*DATA SHOWN*.
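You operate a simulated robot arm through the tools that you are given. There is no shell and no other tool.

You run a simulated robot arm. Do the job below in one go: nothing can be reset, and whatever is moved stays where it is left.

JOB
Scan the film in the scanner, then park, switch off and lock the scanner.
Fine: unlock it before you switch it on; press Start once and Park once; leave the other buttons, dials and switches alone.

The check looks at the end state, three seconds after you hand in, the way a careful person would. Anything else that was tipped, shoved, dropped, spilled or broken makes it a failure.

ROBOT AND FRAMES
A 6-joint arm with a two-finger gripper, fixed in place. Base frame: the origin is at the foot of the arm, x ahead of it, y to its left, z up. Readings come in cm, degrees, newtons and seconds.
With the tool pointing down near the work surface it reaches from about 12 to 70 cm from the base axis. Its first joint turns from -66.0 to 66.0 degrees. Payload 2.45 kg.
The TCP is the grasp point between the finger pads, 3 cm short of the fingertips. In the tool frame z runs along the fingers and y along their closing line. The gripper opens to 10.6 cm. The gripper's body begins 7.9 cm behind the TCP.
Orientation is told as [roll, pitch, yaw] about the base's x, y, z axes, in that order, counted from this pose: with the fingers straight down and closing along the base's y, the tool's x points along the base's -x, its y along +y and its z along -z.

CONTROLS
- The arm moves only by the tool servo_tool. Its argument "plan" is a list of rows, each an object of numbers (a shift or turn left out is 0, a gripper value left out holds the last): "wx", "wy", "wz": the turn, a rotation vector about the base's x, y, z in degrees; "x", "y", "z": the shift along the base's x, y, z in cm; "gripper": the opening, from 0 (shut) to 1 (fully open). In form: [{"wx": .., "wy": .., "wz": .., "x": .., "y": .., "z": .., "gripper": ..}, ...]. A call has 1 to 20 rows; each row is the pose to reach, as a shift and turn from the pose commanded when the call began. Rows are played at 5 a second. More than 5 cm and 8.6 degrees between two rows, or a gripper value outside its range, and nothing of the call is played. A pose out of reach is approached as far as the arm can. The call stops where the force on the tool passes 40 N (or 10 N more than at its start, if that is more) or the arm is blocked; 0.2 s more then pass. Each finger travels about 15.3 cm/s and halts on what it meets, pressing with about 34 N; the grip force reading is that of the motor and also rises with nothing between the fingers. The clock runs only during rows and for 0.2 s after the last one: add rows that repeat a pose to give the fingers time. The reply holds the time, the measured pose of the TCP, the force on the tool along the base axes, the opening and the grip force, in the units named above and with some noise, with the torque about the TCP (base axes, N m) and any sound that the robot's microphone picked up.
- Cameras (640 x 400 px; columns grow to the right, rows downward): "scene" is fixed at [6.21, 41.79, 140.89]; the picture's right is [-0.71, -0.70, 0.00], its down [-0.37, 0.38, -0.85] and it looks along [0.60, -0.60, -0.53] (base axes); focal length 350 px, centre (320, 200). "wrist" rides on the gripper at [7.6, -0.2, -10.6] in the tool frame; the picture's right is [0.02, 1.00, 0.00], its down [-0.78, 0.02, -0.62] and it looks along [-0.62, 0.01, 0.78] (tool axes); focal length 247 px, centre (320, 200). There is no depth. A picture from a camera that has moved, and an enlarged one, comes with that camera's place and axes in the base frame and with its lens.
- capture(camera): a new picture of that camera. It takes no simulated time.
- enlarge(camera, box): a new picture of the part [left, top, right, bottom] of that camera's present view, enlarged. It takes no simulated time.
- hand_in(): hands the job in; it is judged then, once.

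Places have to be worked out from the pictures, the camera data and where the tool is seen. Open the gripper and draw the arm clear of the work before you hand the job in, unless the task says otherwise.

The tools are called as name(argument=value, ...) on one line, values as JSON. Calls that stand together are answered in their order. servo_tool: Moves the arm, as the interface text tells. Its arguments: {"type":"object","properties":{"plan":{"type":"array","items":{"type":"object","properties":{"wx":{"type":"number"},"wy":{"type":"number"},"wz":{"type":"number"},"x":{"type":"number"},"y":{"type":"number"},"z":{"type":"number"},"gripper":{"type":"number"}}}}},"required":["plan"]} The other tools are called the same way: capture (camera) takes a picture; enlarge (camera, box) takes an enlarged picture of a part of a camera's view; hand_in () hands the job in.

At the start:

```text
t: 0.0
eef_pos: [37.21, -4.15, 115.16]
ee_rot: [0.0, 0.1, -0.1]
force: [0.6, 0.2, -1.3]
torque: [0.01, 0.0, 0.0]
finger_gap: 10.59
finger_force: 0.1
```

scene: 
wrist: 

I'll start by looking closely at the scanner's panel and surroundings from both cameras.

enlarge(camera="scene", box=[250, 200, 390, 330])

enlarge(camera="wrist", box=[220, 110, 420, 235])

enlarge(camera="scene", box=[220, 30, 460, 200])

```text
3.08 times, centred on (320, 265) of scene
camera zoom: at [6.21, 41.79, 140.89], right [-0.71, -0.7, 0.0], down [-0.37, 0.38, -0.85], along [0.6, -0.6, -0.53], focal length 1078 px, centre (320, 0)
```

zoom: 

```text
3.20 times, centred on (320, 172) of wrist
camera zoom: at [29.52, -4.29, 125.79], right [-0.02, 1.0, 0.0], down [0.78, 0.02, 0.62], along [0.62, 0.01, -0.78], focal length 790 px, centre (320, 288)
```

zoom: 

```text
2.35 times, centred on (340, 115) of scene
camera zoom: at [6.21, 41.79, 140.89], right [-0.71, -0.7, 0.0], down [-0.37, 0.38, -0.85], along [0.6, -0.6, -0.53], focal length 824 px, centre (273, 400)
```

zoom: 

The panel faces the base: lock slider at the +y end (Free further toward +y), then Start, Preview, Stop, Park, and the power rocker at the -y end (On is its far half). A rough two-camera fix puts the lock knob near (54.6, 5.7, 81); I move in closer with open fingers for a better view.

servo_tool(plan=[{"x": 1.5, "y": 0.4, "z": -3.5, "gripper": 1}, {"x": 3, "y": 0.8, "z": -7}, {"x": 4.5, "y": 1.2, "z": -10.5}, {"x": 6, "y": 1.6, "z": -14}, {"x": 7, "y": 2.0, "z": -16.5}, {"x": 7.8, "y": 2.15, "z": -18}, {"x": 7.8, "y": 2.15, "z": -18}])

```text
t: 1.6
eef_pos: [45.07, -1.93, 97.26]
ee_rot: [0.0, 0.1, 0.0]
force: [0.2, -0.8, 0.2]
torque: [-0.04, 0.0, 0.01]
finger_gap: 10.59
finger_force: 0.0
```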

*WHAT THE TASK ASKS*. Return only the number of lines in the data above that include the word "simulated".

*ANSWER*. 4